***** RAW DATA

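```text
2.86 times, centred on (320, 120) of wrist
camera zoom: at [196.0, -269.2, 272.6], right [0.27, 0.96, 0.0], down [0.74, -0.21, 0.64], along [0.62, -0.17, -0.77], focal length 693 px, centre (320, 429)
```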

**********
***** RAW DATA

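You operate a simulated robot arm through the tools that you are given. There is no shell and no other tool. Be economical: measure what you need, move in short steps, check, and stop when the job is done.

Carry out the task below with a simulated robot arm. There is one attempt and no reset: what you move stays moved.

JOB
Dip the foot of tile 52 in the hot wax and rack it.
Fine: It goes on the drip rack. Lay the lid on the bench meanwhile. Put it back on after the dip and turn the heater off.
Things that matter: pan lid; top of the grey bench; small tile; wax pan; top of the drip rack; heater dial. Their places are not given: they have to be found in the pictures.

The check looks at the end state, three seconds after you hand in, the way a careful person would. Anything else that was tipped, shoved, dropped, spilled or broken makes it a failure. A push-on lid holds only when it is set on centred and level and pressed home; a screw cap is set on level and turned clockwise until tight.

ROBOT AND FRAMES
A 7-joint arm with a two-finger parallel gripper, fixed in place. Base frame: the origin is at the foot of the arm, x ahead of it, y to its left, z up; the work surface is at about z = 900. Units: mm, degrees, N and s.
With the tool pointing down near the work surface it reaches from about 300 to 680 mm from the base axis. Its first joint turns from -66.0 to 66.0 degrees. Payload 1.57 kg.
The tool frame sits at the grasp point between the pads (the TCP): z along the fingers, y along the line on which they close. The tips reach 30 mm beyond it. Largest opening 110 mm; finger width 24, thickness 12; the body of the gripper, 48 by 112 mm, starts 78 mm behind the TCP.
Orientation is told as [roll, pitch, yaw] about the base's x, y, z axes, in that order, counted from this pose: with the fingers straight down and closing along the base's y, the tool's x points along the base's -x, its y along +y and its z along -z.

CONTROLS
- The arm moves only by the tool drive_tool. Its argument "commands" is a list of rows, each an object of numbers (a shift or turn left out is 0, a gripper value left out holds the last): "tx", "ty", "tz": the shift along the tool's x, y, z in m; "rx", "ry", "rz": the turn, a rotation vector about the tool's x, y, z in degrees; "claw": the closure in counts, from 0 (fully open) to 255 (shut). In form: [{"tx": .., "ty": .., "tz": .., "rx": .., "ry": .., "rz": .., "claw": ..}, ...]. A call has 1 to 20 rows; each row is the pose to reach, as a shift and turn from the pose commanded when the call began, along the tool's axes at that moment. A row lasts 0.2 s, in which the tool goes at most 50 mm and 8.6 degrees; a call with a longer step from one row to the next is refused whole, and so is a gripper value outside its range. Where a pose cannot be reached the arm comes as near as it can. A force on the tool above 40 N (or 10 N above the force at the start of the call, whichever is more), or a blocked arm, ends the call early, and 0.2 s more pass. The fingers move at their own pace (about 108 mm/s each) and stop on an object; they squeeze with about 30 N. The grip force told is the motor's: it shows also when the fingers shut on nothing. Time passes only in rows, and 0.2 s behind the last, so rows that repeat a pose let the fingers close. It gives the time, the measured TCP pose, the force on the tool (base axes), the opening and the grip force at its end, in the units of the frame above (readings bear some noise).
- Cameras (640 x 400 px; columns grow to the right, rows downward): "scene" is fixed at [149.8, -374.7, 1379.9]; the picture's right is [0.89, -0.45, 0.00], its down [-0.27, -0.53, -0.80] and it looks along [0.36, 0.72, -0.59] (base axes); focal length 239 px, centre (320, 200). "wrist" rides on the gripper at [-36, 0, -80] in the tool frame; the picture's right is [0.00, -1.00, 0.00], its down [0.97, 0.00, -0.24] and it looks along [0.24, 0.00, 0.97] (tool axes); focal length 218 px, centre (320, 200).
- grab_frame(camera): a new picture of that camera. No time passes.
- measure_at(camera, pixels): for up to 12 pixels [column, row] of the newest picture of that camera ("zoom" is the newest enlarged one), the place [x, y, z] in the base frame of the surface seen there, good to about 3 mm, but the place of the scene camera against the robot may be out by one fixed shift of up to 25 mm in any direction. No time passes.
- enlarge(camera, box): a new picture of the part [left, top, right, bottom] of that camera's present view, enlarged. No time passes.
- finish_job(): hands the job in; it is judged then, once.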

**********

TASK TO CARRY OUT: Check each line of the entries above, and show every one holding the word "right".

CORRECT RESPONSE:
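camera zoom: at [196.0, -269.2, 272.6], right [0.27, 0.96, 0.0], down [0.74, -0.21, 0.64], along [0.62, -0.17, -0.77], focal length 693 px, centre (320, 429)
- Cameras (640 x 400 px; columns grow to the right, rows downward): "scene" is fixed at [149.8, -374.7, 1379.9]; the picture's right is [0.89, -0.45, 0.00], its down [-0.27, -0.53, -0.80] and it looks along [0.36, 0.72, -0.59] (base axes); focal length 239 px, centre (320, 200). "wrist" rides on the gripper at [-36, 0, -80] in the tool frame; the picture's right is [0.00, -1.00, 0.00], its down [0.97, 0.00, -0.24] and it looks along [0.24, 0.00, 0.97] (tool axes); focal length 218 px, centre (320, 200).
- enlarge(camera, box): a new picture of the part [left, top, right, bottom] of that camera's present view, enlarged. No time passes.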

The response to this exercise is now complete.